Thoughtlessness Revisited: A Response to Seyla Benhabib

Seyla Benhabib’s New York Times opinion piece, “Who’s On Trial: Eichmann or Arendt?” (September 21, 2014) is a ringing reaffirmation of Hannah Arendt’s notion of the “banality of evil,” in response to renewed criticism by me and others in light of Bettina Stangneth’s newly translated book Eichmann Before Jerusalem. Since Arendt’s thesis has proved to be one of the most influential frameworks for understanding both the Holocaust and subsequent genocides, the interpretive stakes could not be higher.

Benhabib’s argument, unfortunately, contains a number of factual and analytical shortfalls. Among the most egregious of these are an unwillingness to acknowledge the centrality of Heidegger’s notion of “thoughtlessness” (Gedankenlosigkeit) as the inspiration underlying Arendt’s “banality of evil” thesis; an implausible insistence that the Nazi world view, which underwrote the enslavement and extermination of millions of innocents, may be adequately described as “banal”; and a refusal to address Arendt’s own well-documented conceptual confusions on the question of Nazism’s alleged “banality.” After all, in The Origins of Totalitarianism (1951), Arendt herself had confidently characterized the Nazis’ misdeeds as a species of “absolute” or “radical evil.”

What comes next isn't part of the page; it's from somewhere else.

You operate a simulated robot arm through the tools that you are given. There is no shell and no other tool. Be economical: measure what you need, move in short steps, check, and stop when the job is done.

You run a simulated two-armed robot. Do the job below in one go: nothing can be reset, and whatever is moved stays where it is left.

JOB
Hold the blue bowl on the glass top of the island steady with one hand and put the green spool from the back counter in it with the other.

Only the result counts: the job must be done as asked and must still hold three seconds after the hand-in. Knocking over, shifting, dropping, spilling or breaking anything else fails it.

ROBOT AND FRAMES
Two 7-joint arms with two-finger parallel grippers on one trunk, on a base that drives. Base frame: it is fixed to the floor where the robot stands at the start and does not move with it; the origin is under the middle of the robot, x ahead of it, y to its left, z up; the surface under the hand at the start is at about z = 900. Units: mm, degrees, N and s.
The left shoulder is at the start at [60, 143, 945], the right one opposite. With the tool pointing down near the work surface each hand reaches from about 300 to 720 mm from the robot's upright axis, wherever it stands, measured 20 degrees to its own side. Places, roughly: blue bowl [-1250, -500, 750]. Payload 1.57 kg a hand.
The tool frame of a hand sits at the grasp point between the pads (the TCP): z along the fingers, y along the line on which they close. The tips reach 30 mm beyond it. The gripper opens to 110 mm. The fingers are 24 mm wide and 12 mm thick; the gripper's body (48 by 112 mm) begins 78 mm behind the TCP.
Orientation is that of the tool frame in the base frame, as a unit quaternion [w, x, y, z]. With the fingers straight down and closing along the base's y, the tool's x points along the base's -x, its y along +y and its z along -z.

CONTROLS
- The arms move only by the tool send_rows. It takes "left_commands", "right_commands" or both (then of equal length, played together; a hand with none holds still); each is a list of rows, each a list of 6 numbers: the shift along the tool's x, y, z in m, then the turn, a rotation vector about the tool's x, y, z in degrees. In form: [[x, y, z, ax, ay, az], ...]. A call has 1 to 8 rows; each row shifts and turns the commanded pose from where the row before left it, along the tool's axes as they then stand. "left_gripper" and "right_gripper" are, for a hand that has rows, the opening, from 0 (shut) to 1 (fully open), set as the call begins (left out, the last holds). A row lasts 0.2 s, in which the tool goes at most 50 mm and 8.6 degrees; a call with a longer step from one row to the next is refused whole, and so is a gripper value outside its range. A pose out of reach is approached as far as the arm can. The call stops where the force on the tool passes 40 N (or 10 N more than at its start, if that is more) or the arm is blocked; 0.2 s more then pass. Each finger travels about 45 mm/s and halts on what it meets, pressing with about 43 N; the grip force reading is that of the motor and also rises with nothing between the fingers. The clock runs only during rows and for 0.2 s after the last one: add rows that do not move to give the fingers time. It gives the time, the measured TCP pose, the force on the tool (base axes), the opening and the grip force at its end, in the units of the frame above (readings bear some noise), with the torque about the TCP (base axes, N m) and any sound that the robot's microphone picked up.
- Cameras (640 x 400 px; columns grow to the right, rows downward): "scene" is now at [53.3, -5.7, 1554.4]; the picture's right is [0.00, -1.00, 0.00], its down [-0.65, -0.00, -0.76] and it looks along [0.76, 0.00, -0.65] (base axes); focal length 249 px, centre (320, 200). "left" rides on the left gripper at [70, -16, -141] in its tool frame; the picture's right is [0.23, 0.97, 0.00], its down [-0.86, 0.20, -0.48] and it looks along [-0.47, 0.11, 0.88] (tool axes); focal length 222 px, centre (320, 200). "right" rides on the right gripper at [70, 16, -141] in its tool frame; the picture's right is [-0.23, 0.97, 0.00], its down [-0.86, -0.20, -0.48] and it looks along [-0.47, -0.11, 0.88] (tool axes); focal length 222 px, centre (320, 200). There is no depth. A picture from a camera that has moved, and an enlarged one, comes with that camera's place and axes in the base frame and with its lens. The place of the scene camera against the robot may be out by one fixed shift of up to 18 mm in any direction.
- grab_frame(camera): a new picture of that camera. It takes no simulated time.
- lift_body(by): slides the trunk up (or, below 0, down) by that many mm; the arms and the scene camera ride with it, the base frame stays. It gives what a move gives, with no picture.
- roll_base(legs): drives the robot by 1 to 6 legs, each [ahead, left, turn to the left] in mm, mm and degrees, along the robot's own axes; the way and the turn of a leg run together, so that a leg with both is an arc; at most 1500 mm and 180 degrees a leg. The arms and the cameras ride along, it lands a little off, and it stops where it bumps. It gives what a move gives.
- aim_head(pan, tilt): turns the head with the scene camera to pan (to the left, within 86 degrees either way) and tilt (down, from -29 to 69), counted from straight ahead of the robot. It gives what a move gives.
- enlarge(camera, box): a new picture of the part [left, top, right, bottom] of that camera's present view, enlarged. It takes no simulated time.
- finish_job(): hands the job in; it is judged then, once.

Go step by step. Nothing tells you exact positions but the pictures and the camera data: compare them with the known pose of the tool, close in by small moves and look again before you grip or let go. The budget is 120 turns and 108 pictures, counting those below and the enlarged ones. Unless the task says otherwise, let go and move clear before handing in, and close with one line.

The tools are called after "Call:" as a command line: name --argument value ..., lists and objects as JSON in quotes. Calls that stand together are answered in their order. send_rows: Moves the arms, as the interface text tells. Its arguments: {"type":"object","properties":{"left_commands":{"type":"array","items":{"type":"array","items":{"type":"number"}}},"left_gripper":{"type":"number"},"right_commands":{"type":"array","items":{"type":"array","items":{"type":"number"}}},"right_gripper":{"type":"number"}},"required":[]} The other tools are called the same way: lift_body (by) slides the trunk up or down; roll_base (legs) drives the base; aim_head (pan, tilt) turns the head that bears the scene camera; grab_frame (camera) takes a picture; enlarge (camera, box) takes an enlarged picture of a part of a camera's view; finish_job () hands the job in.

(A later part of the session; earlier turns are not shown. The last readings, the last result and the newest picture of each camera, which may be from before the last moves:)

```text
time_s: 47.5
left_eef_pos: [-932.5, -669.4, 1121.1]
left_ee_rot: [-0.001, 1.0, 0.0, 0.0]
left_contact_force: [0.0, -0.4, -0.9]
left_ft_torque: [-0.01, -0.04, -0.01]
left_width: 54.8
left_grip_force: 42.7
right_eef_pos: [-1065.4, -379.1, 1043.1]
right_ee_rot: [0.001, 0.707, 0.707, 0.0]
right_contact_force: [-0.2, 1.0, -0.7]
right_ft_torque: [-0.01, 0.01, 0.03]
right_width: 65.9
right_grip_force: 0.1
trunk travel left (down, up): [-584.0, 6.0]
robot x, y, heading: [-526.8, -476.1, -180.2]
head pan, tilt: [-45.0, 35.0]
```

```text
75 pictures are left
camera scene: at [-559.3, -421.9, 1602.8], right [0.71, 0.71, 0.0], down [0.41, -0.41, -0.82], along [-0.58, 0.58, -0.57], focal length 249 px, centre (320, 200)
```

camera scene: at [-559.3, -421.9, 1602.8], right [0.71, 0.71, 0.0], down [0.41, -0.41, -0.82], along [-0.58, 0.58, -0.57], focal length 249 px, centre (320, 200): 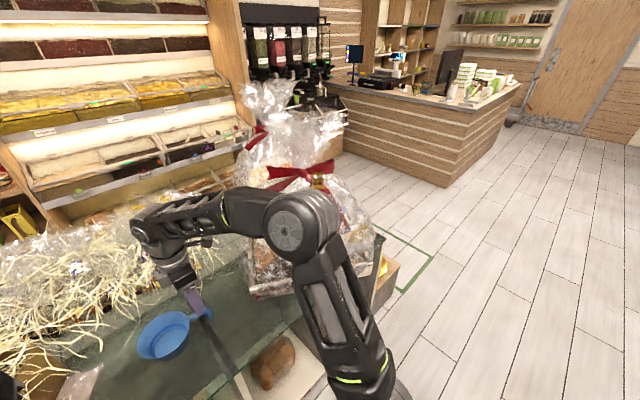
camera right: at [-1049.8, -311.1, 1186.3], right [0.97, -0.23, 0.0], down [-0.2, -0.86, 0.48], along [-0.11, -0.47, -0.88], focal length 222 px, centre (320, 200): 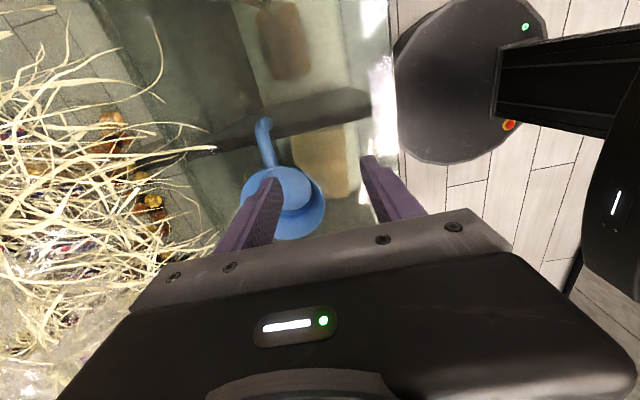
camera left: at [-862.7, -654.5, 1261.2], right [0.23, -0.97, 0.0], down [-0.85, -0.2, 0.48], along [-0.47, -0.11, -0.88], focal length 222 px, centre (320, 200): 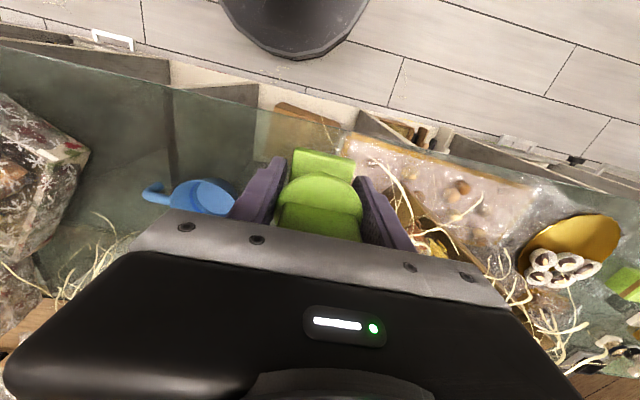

It must also be said that the overheated rhetoric of Benhabib’s title seems to suggest that those who dissent from Arendtian orthodoxy (I am explicitly named along with fellow historian Deborah E. Lipstadt) are treating Arendt like a Nazi while letting Eichmann, the real génocidaire, off the hook. Benhabib’s concluding sentence, which contends that Arendt’s critics have “[avoided] coming honestly to terms” with the challenging nature of her position, has an analogous disqualifying effect. In this way, Benhabib perpetuates the myth—a myth that is prominently on display in Margarethe von Trotta’s recent film—of Arendt as an embattled apostle of truth, desperately striving to parry the ignominious sniping of an army of intellectual inferiors.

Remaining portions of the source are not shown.